-- start of Excerpt provided --
Rory Sutherland and Matthew Lesh

Will Covid kill off the office?

To almost everyone’s surprise, working from home works

The most useless technology is the one you invent but fail to exploit. The Incas invented the wheel, but seem only to have used it on toys. Hero of Alexandria designed the first steam engine in the 1st century ad, but it was seen as a gimmick. The technological opportunity to escape from city-centre offices has been stuck in a similar limbo between invention and implementation.

In the 1970s, Nasa engineer Jack Nilles envisaged ‘teleworking’ from local work centres. In 1984, the Times reported that tele-commuting was the ‘magical buzzword’ on the US microcomputing scene. In the 1990s, the UK had 200 ‘telecottages’: rural workspaces with computers, communications and social support. More recently, there has been a proliferation of latte-sipping freelancers hunched over MacBooks at coffee shops and WeWorks.

Despite all the fanfare and substantially better technologies, little has changed in recent decades. Last year, just 5.1 per cent of adults in employment worked primarily from home in the UK, according to the ONS. This was barely an increase from 4.3 per cent in 2015. A larger number — about 12 per cent — spent some of the week working from home.

Then, suddenly, a plague descended. Overnight there was a mass exodus from skyscrapers. City streets emptied. The cafés and sandwich shops closed. Millions began working from home (now known simply as ‘WFH’). Half of employed adults are now working from home. And to almost everyone’s surprise, it works.

‘The notion of putting 7,000 people in a building may be a thing of the past,’ Barclays CEO Jes Staley said a few weeks ago. Mark Zuckerberg has announced that half of Facebook’s employees will work from home within a decade. Many businesses, from Twitter to BT call centres, have already announced their employees can opt to work from home permanently.

Pandemics have lasting consequences.
-- end of Excerpt provided --
-- start of Material --
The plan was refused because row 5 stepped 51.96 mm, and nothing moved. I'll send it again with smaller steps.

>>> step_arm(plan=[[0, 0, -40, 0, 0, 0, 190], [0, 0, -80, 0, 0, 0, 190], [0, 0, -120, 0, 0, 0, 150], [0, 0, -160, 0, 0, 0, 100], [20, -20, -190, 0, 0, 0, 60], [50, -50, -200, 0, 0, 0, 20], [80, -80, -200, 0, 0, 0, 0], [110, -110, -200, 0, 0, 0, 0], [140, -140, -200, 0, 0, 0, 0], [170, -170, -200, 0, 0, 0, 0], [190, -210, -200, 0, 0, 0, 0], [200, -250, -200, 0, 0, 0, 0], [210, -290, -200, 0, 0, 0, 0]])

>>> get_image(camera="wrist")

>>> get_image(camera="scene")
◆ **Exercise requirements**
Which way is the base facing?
-- end of Material --
◆ **Exercise requirements**
Provide the original wording of the excerpt provided from "In the 1970s, Nasa" as far as "shops and WeWorks.".

◆ **Full response**
In the 1970s, Nasa engineer Jack Nilles envisaged ‘teleworking’ from local work centres. In 1984, the Times reported that tele-commuting was the ‘magical buzzword’ on the US microcomputing scene. In the 1990s, the UK had 200 ‘telecottages’: rural workspaces with computers, communications and social support. More recently, there has been a proliferation of latte-sipping freelancers hunched over MacBooks at coffee shops and WeWorks.